In a history of invention like no other, science “evangelist” Ainissa Ramirez goes behind the eureka! moments of the last three centuries to show how the materials humans have shaped us in return.
In her book The Alchemy of Us, Ramirez explores the little known histories of science: how our pursuit of precision in timepieces changed how we sleep; how the railroad helped commercialize Christmas; how the necessary brevity of the telegram influenced Hemingway's writing style; and how a young chemist exposed the use of Polaroid's cameras to create passbooks to track black citizens in apartheid, South Africa.
Along the way, Ainissa will introduce us to the “hidden figures” of technological history—the women and minorities whose invaluable contributions time chose to forget.
Watch the video recording of this session below.
About the Book
The Alchemy of Us examines eight inventions—clocks, steel rails, copper communication cables, photographic film, light bulbs, hard disks, scientific labware, and silicon chips—and reveals how they shaped the human experience. Ramirez tells the stories of the woman who sold time, the inventor who inspired Edison, and the hotheaded undertaker whose invention pointed the way to the computer.

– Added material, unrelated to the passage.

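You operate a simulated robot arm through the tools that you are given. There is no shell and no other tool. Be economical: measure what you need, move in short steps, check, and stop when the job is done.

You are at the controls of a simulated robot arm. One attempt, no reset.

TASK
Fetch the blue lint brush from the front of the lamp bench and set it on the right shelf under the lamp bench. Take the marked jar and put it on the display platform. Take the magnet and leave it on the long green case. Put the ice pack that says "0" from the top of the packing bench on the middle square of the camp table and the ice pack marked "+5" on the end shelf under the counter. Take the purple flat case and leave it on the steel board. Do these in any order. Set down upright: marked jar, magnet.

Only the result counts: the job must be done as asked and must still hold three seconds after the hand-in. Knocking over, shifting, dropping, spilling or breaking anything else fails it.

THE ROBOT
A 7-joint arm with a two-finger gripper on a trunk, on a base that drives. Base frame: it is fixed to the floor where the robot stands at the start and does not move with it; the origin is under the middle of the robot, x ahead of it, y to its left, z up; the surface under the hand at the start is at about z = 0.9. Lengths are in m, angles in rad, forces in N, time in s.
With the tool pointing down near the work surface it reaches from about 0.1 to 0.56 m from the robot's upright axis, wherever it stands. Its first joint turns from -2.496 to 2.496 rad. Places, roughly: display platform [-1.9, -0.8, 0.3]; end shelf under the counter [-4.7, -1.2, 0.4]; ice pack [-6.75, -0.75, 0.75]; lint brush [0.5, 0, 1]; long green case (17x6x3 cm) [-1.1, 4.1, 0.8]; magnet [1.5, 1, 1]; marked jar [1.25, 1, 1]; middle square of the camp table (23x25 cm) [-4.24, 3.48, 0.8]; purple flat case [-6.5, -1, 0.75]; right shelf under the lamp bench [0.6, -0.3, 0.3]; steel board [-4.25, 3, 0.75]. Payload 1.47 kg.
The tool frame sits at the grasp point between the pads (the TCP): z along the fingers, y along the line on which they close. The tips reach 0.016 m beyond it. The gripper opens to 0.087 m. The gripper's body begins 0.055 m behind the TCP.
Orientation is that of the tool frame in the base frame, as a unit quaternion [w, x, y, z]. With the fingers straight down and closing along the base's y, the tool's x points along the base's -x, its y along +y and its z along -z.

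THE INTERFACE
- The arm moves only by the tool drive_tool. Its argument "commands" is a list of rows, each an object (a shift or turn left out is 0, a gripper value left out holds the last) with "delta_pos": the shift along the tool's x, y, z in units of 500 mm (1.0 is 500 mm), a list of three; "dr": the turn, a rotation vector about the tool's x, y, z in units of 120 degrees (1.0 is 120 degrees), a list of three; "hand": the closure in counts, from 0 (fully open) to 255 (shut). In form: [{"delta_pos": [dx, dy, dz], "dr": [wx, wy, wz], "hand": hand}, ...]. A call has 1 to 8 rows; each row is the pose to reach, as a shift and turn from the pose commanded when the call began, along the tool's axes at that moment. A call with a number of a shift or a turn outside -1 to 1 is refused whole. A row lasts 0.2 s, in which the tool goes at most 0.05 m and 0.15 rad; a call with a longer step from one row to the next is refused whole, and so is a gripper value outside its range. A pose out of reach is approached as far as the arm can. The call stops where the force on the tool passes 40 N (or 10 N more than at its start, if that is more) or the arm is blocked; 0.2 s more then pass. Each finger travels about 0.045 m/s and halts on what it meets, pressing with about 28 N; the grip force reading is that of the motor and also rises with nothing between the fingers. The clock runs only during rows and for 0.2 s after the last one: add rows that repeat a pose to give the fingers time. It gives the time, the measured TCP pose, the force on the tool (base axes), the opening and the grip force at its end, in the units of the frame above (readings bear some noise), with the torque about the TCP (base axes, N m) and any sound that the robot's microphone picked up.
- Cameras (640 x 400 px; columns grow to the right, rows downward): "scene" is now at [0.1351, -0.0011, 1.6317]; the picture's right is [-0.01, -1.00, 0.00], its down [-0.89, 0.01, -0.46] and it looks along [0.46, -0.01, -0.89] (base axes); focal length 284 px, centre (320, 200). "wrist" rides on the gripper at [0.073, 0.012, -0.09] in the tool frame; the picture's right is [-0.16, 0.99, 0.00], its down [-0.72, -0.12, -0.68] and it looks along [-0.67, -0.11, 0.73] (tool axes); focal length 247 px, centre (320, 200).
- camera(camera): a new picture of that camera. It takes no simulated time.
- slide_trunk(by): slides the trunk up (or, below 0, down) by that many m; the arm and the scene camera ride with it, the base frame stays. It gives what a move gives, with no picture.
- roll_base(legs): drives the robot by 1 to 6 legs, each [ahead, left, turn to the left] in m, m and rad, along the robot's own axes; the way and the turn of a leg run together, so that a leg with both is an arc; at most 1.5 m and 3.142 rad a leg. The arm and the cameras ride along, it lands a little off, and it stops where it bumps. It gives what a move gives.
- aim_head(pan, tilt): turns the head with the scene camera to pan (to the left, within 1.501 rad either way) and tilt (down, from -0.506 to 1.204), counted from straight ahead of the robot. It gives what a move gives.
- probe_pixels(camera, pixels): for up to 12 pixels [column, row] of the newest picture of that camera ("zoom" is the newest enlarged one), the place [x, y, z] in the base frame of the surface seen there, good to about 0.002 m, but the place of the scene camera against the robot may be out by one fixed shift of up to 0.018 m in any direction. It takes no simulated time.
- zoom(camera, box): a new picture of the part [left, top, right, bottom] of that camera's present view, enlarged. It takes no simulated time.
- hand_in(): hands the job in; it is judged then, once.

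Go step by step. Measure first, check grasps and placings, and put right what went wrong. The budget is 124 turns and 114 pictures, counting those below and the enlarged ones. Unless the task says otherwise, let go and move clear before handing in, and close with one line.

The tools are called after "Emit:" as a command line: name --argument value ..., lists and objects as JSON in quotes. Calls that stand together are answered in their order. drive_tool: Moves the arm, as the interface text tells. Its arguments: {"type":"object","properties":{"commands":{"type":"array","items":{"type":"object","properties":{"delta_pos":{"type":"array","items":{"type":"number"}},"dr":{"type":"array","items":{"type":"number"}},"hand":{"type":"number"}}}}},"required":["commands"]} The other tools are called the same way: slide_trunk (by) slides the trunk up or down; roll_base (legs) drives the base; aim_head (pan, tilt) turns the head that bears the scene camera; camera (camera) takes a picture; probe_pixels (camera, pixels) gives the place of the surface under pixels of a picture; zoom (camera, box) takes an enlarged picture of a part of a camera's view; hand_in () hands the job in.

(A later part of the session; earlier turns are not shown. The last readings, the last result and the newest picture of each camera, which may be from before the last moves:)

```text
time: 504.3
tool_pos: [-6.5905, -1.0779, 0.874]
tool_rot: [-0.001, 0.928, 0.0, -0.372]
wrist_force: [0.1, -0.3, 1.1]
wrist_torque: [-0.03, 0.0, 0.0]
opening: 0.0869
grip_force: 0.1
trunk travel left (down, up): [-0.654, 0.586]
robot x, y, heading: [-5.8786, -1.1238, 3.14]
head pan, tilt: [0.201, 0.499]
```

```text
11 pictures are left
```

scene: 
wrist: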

Ramirez shows not only how materials were shaped by inventors but also how those materials shaped culture, chronicling each invention and its consequences—intended and unintended. Filling in the gaps left by other books about technology, Ramirez showcases little-known inventors—particularly people of color and women—who had a significant impact but whose accomplishments have been hidden by mythmaking, bias, and convention. Doing so, she shows us the power of telling inclusive stories about technology. She also shows that innovation is universal—whether it's splicing beats with two turntables and a microphone or splicing genes with two test tubes and CRISPR.